INSTRUCTIONS FOR THE TASK ::
Would you transcribe all of the data exactly, down to the last character? Return a JSON list in which every string is one line; blank lines are skipped.

::: DATASET CONTENT

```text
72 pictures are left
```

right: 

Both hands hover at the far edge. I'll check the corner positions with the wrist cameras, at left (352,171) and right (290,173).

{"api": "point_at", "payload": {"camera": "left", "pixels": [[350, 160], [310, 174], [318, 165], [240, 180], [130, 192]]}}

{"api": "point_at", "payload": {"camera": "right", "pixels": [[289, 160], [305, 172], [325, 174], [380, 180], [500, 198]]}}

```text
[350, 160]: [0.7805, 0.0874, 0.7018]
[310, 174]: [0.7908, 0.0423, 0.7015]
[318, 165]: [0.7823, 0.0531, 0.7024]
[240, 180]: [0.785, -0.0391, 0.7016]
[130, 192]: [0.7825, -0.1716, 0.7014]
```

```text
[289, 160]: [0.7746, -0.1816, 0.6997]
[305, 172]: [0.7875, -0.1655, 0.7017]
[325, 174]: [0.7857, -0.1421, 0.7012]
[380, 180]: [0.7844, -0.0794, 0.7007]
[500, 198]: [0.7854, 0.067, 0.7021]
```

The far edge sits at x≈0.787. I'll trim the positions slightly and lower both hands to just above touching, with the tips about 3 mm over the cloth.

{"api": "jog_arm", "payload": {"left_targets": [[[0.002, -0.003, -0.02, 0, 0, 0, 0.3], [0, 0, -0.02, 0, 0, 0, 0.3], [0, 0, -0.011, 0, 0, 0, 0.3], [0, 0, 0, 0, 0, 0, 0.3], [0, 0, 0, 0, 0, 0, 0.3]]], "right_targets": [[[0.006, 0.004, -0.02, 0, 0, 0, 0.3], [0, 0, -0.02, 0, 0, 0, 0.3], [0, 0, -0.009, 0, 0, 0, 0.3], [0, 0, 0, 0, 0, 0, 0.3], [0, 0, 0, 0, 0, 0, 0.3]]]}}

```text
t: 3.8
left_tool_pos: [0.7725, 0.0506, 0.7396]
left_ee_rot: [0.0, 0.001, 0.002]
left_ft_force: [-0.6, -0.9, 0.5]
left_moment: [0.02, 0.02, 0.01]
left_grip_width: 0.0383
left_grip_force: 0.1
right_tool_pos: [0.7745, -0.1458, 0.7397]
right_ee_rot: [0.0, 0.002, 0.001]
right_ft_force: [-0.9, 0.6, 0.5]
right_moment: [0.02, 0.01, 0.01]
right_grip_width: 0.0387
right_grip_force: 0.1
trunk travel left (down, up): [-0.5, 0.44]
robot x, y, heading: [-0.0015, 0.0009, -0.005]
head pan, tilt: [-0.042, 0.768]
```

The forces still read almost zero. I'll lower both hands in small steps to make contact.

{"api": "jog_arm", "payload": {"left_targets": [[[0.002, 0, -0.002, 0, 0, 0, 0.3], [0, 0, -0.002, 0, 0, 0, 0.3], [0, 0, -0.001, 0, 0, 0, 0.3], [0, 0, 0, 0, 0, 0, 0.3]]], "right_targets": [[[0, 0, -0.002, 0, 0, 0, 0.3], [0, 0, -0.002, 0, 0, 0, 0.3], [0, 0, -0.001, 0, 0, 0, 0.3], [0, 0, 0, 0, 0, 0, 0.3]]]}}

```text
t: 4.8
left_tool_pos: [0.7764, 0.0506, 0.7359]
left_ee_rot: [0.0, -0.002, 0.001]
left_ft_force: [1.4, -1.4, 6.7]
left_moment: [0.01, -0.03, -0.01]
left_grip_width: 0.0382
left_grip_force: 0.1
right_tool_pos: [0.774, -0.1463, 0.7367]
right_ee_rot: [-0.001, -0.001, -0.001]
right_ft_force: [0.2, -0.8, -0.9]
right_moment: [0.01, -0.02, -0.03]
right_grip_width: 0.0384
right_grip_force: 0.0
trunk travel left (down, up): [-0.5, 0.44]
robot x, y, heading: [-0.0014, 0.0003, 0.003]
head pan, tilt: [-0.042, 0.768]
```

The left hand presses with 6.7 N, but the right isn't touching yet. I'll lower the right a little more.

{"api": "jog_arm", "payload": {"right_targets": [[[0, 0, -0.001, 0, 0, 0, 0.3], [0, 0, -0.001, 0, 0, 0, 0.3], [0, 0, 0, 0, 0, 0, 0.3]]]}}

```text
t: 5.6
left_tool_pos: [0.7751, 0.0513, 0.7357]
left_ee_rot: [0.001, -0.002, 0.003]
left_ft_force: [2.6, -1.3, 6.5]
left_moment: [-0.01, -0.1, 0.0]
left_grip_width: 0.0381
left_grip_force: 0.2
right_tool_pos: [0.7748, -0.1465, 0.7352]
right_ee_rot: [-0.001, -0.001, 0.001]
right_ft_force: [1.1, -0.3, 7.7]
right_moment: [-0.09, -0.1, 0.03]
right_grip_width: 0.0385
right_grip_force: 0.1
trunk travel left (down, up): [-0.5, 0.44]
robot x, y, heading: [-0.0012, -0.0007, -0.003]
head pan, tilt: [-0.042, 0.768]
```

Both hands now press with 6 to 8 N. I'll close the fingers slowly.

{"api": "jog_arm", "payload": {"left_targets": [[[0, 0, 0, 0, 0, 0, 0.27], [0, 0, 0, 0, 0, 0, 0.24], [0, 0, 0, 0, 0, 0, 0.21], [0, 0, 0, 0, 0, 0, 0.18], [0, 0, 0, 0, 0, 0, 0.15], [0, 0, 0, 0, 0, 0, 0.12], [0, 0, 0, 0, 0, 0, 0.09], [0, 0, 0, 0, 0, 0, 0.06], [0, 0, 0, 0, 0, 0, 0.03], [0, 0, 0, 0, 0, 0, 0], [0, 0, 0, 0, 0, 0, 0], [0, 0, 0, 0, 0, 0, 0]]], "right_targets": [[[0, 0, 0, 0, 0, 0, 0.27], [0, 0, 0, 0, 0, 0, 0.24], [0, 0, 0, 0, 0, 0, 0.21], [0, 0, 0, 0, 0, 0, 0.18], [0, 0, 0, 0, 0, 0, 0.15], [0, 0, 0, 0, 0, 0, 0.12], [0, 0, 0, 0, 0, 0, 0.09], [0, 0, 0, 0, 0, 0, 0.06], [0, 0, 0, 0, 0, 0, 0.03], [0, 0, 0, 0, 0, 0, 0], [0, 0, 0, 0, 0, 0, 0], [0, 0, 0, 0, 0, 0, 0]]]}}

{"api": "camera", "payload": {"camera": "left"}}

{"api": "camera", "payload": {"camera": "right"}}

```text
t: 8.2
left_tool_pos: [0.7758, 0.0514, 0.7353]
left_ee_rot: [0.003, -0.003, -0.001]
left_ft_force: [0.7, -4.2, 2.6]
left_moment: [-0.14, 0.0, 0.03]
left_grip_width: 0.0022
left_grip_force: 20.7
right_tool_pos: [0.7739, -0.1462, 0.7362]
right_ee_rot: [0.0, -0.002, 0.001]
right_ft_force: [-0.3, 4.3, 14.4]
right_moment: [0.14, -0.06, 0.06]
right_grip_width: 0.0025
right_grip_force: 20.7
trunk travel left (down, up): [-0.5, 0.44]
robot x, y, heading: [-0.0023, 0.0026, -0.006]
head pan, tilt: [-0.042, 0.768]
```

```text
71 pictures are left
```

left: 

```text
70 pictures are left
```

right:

::::::

REPLY ::
[
  "```text",
  "72 pictures are left",
  "```",
  "right: ",
  "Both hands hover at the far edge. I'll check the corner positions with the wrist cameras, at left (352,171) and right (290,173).",
  "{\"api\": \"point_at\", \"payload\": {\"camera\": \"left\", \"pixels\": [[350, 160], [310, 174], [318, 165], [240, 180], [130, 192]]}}",
  "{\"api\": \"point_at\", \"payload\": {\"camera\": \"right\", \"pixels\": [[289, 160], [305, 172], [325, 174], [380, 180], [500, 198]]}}",
  "```text",
  "[350, 160]: [0.7805, 0.0874, 0.7018]",
  "[310, 174]: [0.7908, 0.0423, 0.7015]",
  "[318, 165]: [0.7823, 0.0531, 0.7024]",
  "[240, 180]: [0.785, -0.0391, 0.7016]",
  "[130, 192]: [0.7825, -0.1716, 0.7014]",
  "```",
  "```text",
  "[289, 160]: [0.7746, -0.1816, 0.6997]",
  "[305, 172]: [0.7875, -0.1655, 0.7017]",
  "[325, 174]: [0.7857, -0.1421, 0.7012]",
  "[380, 180]: [0.7844, -0.0794, 0.7007]",
  "[500, 198]: [0.7854, 0.067, 0.7021]",
  "```",
  "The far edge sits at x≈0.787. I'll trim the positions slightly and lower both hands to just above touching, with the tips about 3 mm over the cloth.",
  "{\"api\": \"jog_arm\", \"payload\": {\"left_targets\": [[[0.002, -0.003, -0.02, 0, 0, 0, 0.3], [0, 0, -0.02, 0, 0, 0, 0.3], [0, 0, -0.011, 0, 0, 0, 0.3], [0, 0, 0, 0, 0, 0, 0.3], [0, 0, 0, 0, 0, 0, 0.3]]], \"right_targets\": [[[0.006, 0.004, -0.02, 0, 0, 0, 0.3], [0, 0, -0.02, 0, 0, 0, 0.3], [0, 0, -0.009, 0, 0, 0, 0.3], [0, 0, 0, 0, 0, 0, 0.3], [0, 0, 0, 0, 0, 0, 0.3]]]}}",
  "```text",
  "t: 3.8",
  "left_tool_pos: [0.7725, 0.0506, 0.7396]",
  "left_ee_rot: [0.0, 0.001, 0.002]",
  "left_ft_force: [-0.6, -0.9, 0.5]",
  "left_moment: [0.02, 0.02, 0.01]",
  "left_grip_width: 0.0383",
  "left_grip_force: 0.1",
  "right_tool_pos: [0.7745, -0.1458, 0.7397]",
  "right_ee_rot: [0.0, 0.002, 0.001]",
  "right_ft_force: [-0.9, 0.6, 0.5]",
  "right_moment: [0.02, 0.01, 0.01]",
  "right_grip_width: 0.0387",
  "right_grip_force: 0.1",
  "trunk travel left (down, up): [-0.5, 0.44]",
  "robot x, y, heading: [-0.0015, 0.0009, -0.005]",
  "head pan, tilt: [-0.042, 0.768]",
  "```",
  "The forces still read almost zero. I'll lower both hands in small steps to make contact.",
  "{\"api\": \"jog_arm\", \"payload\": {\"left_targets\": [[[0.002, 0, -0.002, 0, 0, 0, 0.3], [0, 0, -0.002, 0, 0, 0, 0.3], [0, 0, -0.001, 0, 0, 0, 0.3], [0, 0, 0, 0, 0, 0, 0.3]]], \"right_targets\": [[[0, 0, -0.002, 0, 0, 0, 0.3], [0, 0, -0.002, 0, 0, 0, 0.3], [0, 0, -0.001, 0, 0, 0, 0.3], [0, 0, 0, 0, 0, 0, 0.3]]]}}",
  "```text",
  "t: 4.8",
  "left_tool_pos: [0.7764, 0.0506, 0.7359]",
  "left_ee_rot: [0.0, -0.002, 0.001]",
  "left_ft_force: [1.4, -1.4, 6.7]",
  "left_moment: [0.01, -0.03, -0.01]",
  "left_grip_width: 0.0382",
  "left_grip_force: 0.1",
  "right_tool_pos: [0.774, -0.1463, 0.7367]",
  "right_ee_rot: [-0.001, -0.001, -0.001]",
  "right_ft_force: [0.2, -0.8, -0.9]",
  "right_moment: [0.01, -0.02, -0.03]",
  "right_grip_width: 0.0384",
  "right_grip_force: 0.0",
  "trunk travel left (down, up): [-0.5, 0.44]",
  "robot x, y, heading: [-0.0014, 0.0003, 0.003]",
  "head pan, tilt: [-0.042, 0.768]",
  "```",
  "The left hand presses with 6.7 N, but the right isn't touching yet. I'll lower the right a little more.",
  "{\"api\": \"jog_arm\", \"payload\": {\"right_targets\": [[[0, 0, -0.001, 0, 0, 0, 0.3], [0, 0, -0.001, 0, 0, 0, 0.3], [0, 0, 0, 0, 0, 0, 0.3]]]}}",
  "```text",
  "t: 5.6",
  "left_tool_pos: [0.7751, 0.0513, 0.7357]",
  "left_ee_rot: [0.001, -0.002, 0.003]",
  "left_ft_force: [2.6, -1.3, 6.5]",
  "left_moment: [-0.01, -0.1, 0.0]",
  "left_grip_width: 0.0381",
  "left_grip_force: 0.2",
  "right_tool_pos: [0.7748, -0.1465, 0.7352]",
  "right_ee_rot: [-0.001, -0.001, 0.001]",
  "right_ft_force: [1.1, -0.3, 7.7]",
  "right_moment: [-0.09, -0.1, 0.03]",
  "right_grip_width: 0.0385",
  "right_grip_force: 0.1",
  "trunk travel left (down, up): [-0.5, 0.44]",
  "robot x, y, heading: [-0.0012, -0.0007, -0.003]",
  "head pan, tilt: [-0.042, 0.768]",
  "```",
  "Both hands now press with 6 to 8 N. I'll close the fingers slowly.",
  "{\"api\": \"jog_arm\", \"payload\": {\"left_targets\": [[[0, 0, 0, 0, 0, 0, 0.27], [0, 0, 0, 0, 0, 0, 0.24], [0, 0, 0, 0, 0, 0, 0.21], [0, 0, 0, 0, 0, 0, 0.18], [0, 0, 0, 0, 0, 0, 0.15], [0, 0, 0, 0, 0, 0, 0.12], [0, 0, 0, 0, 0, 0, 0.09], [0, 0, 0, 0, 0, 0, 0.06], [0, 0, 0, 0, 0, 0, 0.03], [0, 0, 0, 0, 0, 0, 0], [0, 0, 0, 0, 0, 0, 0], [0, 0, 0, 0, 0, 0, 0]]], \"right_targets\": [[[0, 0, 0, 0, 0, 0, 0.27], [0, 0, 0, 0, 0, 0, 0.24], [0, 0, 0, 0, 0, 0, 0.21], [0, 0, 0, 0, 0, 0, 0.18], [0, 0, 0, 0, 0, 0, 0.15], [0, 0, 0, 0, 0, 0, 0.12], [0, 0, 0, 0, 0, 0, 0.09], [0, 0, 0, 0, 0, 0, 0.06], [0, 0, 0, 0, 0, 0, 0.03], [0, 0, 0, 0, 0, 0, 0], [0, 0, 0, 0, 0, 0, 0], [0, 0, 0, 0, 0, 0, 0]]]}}",
  "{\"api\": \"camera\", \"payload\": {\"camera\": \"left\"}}",
  "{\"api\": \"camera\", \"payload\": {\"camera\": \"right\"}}",
  "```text",
  "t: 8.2",
  "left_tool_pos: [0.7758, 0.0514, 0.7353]",
  "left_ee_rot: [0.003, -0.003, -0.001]",
  "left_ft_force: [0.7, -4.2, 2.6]",
  "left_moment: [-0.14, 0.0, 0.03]",
  "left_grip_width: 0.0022",
  "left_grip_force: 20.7",
  "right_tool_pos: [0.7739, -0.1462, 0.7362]",
  "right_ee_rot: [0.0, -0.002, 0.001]",
  "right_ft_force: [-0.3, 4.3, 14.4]",
  "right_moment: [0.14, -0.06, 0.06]",
  "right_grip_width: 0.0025",
  "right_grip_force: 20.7",
  "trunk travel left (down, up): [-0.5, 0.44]",
  "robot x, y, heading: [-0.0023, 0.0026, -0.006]",
  "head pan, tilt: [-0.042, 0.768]",
  "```",
  "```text",
  "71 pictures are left",
  "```",
  "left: ",
  "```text",
  "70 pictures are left",
  "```",
  "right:"
]